STATED PROBLEM -
Find the string "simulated" in the data, then copy every line where it is found.

begin DATASET SECTION

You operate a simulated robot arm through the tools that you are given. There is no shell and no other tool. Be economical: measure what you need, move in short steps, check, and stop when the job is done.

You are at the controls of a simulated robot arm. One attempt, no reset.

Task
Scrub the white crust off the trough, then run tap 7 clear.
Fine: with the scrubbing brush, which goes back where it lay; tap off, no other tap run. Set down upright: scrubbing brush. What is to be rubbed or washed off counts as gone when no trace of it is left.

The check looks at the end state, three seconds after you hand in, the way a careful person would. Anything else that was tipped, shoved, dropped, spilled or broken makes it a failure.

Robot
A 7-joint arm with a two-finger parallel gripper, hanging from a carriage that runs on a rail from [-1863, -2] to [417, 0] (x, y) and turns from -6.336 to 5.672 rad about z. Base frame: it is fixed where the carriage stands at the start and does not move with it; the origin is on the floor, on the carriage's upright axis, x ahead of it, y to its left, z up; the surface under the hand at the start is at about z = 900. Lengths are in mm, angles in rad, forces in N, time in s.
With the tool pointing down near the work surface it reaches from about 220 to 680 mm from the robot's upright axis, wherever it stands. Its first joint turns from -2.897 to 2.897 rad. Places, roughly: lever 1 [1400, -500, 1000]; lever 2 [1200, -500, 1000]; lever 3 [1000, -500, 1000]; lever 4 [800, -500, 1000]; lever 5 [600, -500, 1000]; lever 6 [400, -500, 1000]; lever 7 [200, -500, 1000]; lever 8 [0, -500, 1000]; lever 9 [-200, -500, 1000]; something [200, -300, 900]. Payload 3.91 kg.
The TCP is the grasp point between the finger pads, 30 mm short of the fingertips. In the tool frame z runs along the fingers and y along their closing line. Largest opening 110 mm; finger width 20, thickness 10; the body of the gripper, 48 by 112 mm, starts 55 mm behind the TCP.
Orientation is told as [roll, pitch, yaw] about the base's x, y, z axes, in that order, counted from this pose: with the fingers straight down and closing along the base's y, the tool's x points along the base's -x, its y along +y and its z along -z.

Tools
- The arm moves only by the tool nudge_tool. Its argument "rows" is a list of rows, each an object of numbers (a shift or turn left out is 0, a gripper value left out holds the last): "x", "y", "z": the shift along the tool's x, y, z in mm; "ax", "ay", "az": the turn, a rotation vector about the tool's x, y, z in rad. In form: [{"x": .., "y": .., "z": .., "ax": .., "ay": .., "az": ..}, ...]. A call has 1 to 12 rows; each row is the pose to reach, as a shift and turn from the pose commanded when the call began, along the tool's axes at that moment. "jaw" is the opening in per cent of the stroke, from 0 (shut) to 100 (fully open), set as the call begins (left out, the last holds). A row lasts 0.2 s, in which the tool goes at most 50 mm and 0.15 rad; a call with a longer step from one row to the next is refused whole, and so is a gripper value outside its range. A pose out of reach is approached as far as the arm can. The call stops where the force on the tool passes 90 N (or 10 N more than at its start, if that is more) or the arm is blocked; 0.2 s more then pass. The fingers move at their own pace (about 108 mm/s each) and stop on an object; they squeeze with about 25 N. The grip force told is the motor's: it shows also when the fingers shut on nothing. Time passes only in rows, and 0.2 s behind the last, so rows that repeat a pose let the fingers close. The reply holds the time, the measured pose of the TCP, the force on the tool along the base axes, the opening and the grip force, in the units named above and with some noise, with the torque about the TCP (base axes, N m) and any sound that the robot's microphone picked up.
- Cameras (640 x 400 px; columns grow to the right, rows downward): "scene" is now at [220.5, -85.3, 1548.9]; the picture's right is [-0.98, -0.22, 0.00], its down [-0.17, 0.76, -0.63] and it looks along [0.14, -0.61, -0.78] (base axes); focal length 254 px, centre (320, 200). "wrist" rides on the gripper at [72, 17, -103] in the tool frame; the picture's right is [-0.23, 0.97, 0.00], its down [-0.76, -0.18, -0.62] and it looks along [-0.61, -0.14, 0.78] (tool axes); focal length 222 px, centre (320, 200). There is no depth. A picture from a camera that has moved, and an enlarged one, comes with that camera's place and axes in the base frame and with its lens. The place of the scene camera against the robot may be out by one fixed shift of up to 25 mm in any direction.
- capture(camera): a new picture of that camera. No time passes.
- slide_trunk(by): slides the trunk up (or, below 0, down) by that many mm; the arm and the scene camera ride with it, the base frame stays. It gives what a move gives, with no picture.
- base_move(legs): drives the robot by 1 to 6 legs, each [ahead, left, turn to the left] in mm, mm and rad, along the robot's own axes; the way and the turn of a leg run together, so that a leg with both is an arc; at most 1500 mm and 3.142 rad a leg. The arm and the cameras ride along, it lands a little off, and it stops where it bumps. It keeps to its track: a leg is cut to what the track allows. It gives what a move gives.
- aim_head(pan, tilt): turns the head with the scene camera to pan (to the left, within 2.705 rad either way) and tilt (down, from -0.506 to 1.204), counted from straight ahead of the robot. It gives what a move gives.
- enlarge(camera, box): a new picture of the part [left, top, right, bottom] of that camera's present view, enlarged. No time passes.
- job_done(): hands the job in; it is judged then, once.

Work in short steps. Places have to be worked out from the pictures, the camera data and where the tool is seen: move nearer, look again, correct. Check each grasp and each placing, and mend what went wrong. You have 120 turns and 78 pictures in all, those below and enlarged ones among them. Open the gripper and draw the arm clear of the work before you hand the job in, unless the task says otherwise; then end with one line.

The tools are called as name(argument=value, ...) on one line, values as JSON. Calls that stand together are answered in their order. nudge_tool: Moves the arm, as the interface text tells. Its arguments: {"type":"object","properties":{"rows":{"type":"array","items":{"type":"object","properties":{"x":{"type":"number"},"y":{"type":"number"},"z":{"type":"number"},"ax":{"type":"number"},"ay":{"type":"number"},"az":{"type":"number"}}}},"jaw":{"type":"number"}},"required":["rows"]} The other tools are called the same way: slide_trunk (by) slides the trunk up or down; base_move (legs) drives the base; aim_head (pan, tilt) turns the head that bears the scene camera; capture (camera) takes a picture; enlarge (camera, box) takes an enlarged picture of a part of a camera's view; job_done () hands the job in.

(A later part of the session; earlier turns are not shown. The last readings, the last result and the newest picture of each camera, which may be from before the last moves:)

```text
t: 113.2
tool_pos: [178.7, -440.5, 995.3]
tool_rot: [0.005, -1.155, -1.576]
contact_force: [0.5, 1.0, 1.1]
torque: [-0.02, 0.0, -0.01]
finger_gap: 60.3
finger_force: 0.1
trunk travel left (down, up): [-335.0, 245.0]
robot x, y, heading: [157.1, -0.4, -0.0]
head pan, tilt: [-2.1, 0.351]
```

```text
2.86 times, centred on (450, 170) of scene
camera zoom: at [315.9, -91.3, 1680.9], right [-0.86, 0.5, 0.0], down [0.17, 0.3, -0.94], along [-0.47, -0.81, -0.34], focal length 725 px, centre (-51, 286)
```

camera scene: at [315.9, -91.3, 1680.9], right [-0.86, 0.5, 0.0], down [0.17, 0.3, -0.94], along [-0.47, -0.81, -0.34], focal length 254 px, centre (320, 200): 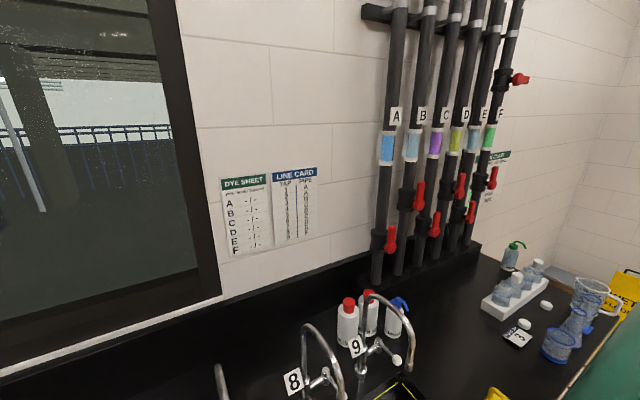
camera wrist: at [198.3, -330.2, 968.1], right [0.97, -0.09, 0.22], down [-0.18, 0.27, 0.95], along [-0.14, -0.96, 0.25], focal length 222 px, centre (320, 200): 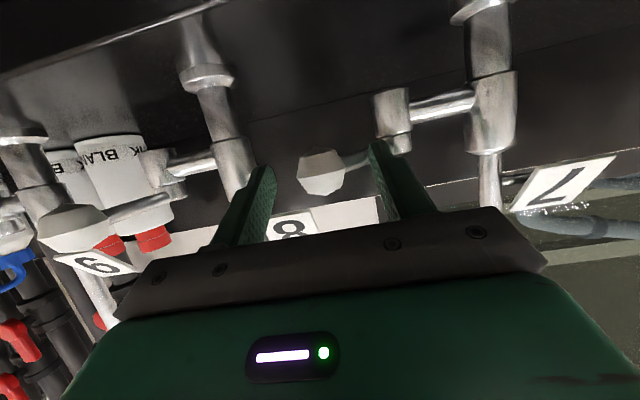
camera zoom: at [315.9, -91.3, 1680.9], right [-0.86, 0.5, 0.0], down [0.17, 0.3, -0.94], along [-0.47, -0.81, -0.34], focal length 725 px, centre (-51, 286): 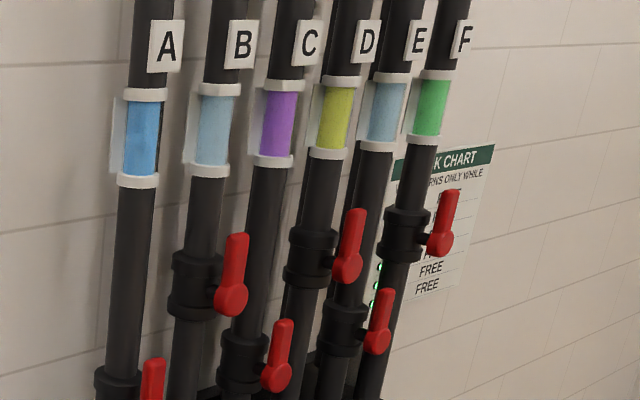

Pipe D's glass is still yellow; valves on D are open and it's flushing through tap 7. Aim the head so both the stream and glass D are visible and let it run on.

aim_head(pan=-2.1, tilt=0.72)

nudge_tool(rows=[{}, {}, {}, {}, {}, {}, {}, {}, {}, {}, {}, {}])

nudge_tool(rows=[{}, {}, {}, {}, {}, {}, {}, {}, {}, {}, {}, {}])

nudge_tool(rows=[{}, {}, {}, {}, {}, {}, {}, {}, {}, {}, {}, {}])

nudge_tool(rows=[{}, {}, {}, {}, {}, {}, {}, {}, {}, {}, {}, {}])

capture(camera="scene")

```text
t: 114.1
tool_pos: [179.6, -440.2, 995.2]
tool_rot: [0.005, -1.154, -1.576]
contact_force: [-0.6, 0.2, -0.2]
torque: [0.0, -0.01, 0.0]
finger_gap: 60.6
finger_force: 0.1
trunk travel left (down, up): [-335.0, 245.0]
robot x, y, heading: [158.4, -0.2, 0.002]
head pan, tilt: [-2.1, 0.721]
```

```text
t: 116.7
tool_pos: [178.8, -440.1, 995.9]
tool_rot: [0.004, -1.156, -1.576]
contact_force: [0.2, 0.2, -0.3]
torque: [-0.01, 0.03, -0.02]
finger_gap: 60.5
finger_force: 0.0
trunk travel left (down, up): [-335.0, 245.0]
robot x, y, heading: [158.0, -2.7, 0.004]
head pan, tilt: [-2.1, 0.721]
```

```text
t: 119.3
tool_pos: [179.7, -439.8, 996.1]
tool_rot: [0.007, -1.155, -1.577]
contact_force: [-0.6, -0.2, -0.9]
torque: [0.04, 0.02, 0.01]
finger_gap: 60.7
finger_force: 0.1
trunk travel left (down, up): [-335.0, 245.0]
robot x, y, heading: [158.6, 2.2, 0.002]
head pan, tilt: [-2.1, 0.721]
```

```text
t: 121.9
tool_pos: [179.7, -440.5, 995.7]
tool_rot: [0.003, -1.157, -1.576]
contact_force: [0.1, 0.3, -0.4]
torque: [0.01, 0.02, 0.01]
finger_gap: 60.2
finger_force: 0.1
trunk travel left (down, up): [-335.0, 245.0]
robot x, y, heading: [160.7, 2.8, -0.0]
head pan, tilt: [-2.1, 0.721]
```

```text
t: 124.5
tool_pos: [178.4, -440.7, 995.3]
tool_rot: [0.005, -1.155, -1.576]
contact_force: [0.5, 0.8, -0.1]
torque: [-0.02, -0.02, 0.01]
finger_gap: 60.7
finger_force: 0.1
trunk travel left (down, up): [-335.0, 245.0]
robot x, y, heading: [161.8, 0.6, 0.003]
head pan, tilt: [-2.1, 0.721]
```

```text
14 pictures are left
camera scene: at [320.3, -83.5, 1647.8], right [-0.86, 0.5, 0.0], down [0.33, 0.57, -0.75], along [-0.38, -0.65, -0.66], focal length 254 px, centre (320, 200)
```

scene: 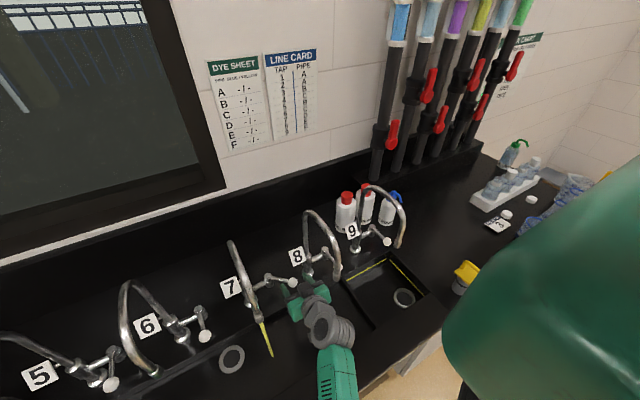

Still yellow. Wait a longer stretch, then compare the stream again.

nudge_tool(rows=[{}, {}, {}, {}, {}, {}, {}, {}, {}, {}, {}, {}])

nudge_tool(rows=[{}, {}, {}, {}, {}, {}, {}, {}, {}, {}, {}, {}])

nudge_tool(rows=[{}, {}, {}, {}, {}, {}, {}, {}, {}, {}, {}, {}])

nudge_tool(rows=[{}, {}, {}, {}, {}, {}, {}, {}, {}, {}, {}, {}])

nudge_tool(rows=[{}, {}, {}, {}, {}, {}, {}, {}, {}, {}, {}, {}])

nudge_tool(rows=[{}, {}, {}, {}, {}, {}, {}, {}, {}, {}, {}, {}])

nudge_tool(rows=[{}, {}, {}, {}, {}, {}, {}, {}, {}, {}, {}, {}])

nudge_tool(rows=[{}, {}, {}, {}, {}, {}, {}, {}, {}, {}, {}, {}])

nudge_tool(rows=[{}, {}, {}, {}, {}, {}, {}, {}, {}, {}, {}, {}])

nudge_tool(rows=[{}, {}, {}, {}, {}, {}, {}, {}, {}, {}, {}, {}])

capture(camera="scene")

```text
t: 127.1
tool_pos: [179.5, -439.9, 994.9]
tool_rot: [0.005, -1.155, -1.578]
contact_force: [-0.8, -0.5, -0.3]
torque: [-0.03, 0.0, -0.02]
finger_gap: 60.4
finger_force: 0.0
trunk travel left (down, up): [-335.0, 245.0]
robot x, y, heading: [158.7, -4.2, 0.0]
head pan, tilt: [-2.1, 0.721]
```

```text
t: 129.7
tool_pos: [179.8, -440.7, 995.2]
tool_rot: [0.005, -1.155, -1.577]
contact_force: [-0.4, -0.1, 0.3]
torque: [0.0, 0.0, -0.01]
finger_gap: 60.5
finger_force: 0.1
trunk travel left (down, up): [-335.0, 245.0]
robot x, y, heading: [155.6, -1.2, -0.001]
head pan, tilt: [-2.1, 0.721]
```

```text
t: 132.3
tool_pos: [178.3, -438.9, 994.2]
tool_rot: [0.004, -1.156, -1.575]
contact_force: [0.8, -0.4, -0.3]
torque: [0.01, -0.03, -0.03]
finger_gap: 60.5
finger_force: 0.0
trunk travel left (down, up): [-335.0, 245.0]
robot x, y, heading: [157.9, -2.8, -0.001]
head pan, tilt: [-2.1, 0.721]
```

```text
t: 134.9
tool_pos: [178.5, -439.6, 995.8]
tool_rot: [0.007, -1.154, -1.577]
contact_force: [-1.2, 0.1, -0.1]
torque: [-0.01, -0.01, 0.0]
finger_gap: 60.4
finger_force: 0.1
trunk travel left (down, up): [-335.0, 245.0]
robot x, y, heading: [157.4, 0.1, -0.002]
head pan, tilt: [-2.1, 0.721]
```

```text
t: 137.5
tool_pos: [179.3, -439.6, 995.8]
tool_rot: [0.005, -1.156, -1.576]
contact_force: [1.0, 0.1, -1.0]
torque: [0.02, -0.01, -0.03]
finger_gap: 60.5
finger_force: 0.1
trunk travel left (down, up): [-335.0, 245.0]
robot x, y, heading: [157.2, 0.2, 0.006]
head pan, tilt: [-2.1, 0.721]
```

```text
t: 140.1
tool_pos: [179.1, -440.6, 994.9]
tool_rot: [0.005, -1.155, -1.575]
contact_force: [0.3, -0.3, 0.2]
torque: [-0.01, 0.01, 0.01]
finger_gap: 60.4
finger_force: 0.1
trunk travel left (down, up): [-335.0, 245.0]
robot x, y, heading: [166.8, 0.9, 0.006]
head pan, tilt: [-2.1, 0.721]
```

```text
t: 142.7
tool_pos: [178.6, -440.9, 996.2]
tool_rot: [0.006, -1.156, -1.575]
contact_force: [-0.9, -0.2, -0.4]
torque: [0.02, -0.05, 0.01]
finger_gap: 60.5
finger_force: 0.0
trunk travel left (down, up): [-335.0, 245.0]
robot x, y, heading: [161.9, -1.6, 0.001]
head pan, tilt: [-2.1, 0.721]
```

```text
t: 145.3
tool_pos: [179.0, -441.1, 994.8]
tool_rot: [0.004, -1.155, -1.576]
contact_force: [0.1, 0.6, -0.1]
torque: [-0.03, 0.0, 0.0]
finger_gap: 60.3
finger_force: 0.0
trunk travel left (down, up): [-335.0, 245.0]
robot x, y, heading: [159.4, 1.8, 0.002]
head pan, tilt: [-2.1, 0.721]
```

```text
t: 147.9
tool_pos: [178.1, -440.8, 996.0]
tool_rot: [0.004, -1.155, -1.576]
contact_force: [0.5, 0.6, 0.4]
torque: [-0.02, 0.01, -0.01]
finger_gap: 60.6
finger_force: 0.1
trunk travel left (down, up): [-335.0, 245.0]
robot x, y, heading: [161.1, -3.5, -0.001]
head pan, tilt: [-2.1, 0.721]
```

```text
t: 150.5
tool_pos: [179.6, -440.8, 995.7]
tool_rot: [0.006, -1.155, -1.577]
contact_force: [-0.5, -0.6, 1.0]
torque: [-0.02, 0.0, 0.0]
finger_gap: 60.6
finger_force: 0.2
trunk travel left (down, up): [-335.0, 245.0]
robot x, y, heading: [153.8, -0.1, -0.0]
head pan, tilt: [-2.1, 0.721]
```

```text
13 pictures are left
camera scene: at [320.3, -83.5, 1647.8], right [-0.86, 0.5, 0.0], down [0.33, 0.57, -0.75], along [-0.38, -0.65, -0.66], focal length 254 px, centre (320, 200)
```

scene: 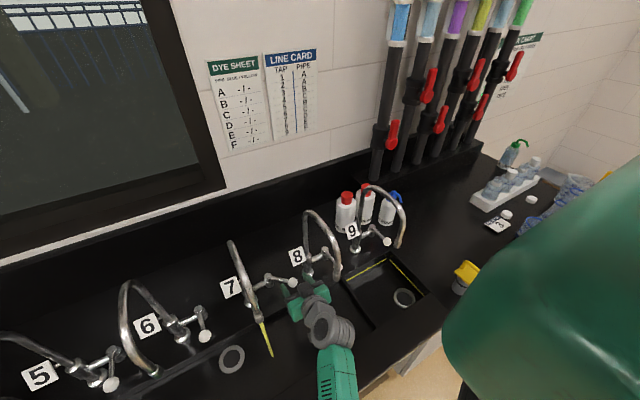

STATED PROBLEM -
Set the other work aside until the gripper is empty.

end DATASET SECTION

RESPONSE TO THE TASK -
You operate a simulated robot arm through the tools that you are given. There is no shell and no other tool. Be economical: measure what you need, move in short steps, check, and stop when the job is done.
You are at the controls of a simulated robot arm. One attempt, no reset.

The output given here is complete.